However, another story on the same date and through the same news service from Auckland, New Zealand, informs us just what our lend-lease bill is doing to the economic system of that island dominion. It reads:
AUCKLAND, NEW ZEALAND, May 22 by air mail (C. T. P. S.)-America's leaselend program has been both good and bad news to this island dominion of Great Britain.
It was good news because it bolstered the British Empire in its battle against Germany,
But it was bad news because it permits England to purchase almost unlimited quantities of foodstuffs from America without the necessity of paying for it while the war lasts. Food is all New Zealand has to sell, and Britain has been her only important customer.
Nevertheless, it is recognized that the loss of her markets for meat, butter, and fruit will be a serious blow to New Zealand economy as long as the war lasts.
Britain does not want butter, which is piling up here, preferring to turn to margarine, the ingredients of which will keep without refrigeration.
You will note that this press story tells of the butter that is piling up in New Zealand, in spite of the fact that Lord Woolton, British Food Minister, recently sent a plea to this country by radio asking us to reduce our consumption of butter so there would be more available for shipment to England. As a result of that plea, we are reliably informed, butter has been removed from the list of food supplies available to those on relief here.
And while our society debutantes and their mothers are bundling for Britain, and soon, I suppose, will be sacking for Soviet, Australia, according to news reports, has forbidden any more campaigns in that Dominion of the British Empire to raise funds to send to England.
While all this is going on, you gentlemen of the Congress, our elected representatives, are appropriating billions of our money for so-called national defense and lend-lease aid to Britain. What are we getting for all of that?

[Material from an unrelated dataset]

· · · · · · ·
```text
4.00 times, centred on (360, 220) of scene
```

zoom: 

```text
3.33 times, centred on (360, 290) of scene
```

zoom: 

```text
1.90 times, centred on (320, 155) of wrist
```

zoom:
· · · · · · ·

Before you grant this new request for excessive and dictatorial power, let us examine how past grants of such powers are being used and what we are getting for them. In so doing, perhaps we can establish a yardstick by which to gage the results we may expect if this new power request is granted.
Consider the case of the 0-9, that antiquated submarine of which Congressman Wickersham, Oklahoma Democrat, said in the House last Monday:
they (those in charge of our armed forces) should at least send our lads into such risk in something more substantial than a zinc outmoded strawberry crate that was new 23 years ago. We do not face that amount of emergency-not yet. I think we should assure all members of the armed forces that they will have as good equipment as we are sending to England.
Billions for Britain, and zinc outmoded strawberry crates as submarines for the United States.
Yet, while her dominions are doing less than we are for Great Britain, while our sailors are asked to submerge to 400 or more feet in an antique submarine, while 10,000 soldiers at Camp Dix have but 60 rifles, and the coastal defense forts of our great New York metropolitain area are denuded of coast-defense equipment, Britain asks us to
increase our aid to her under lend-lease at least tenfold, according to an International News Service Washington release date lined June 2.
Our merchant marine is stripped to a point where this lend-lease aid-to-Britain policy is driving our flag more rapidly from those seven seas than any enemy ever did since this Nation was founded. Those ships from which Old Glory is lowered now are sailing those same seven seas, carrying British-manufactured merchandise, in some instances manned by British Lascars at $1.80 per month, while our own merchant sailors who formerly drew $75 a month go on Government dole.
While we are being asked to face gassless Sundays, heatless Mondays, butterless Tuesdays, and so forth, so that there will be bottoms available to “deliver the goods”—our goods—to Britain free of charge, British merchantmen ply back and forth across the Atlantic bringing British-manufactured goods to flood our markets.
Newbold Morris, president of New York's City Council, and acting mayor while Mr. LaGuardia is flitting about the country telling us how to remove incendiary bombs, opens a British style show in New York City with the declaration:
“Great Britain is still the great producing power of the world and, she's still in business,” according to a New York Times story of June 4. Still the great producing power of the world because she can use more and more of her wealth-producing machinery for just that purpose while we turn more and more of our wealthproducing machinery into turning out wealth-destroying products to give to her so that she may protect her empire and be the great producing power of the world. Is this bill to further that program?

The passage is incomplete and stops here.